The request: Copy out all lines that carry the word "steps".

Stored data:
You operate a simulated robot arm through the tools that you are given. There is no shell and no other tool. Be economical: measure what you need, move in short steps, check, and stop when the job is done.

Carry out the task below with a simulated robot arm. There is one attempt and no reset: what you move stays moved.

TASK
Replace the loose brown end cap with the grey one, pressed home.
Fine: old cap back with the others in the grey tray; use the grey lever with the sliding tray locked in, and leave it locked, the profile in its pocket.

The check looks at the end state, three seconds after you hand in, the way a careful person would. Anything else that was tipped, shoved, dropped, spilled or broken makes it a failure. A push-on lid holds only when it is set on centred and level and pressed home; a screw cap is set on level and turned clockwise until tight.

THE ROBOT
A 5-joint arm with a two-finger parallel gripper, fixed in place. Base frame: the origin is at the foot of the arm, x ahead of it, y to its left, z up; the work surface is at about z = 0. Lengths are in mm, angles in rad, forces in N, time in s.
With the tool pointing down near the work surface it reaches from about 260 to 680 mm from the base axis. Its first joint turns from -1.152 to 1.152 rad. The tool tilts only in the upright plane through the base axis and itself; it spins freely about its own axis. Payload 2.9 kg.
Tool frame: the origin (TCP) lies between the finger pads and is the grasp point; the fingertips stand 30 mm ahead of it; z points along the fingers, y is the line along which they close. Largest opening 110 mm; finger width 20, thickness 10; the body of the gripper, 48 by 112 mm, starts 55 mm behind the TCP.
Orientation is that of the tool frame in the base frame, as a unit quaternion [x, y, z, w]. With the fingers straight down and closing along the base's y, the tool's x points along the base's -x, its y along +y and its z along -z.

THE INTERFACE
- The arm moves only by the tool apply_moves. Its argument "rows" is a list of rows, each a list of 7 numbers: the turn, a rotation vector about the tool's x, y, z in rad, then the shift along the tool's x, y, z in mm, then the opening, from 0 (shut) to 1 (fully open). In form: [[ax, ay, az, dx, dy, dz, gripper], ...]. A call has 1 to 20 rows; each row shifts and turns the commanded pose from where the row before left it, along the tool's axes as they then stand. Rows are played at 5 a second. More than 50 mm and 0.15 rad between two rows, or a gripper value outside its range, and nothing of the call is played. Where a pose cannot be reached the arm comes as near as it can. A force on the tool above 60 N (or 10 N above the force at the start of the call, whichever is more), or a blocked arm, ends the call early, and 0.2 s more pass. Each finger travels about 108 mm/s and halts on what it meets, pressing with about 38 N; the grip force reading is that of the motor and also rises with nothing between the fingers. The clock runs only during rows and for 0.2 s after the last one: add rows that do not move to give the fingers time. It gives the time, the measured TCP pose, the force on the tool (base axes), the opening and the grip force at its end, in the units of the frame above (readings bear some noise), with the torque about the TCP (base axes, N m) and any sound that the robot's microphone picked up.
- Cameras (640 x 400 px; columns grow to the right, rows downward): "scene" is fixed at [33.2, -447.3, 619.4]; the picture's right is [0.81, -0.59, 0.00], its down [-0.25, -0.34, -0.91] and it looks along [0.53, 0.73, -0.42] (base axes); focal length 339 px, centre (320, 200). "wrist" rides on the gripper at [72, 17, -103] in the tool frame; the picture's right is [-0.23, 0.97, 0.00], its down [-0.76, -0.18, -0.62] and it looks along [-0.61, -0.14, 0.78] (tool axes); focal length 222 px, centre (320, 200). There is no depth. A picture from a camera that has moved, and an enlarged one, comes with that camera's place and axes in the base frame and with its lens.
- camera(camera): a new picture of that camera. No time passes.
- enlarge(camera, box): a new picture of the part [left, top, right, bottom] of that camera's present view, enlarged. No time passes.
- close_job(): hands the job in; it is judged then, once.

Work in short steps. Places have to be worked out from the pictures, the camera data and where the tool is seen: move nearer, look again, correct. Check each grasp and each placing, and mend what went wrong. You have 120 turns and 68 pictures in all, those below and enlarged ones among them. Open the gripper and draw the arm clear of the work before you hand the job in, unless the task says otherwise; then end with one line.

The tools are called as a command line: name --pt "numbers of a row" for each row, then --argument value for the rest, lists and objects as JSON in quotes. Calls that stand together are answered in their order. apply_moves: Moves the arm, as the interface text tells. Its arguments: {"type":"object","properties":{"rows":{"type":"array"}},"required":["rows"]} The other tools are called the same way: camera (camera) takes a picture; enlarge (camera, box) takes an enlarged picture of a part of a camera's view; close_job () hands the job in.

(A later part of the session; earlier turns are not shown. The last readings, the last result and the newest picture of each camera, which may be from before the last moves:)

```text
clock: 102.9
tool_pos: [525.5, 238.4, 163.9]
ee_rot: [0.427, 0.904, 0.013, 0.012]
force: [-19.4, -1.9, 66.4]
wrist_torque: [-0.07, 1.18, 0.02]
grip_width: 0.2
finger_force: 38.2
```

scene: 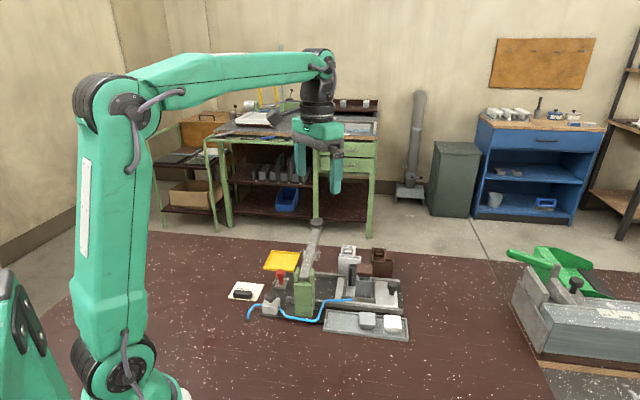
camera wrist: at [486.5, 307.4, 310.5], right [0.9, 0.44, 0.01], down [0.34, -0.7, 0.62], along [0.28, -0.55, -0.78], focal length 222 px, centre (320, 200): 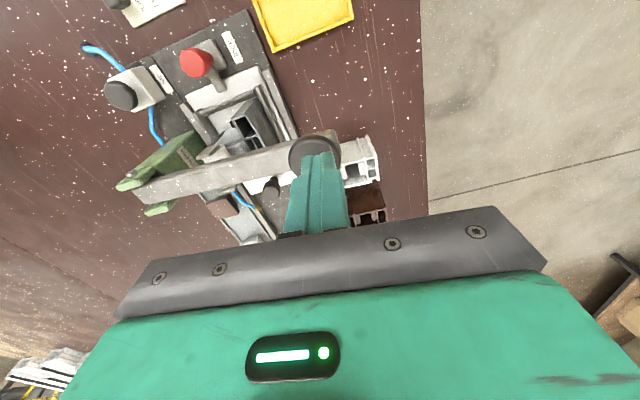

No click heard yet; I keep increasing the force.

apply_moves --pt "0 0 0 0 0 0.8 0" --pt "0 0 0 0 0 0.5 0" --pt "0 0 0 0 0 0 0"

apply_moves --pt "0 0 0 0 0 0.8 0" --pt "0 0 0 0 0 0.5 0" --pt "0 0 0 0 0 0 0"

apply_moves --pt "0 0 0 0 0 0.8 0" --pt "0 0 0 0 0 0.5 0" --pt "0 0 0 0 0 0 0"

The completed task:
You operate a simulated robot arm through the tools that you are given. There is no shell and no other tool. Be economical: measure what you need, move in short steps, check, and stop when the job is done.
Work in short steps. Places have to be worked out from the pictures, the camera data and where the tool is seen: move nearer, look again, correct. Check each grasp and each placing, and mend what went wrong. You have 120 turns and 68 pictures in all, those below and enlarged ones among them. Open the gripper and draw the arm clear of the work before you hand the job in, unless the task says otherwise; then end with one line.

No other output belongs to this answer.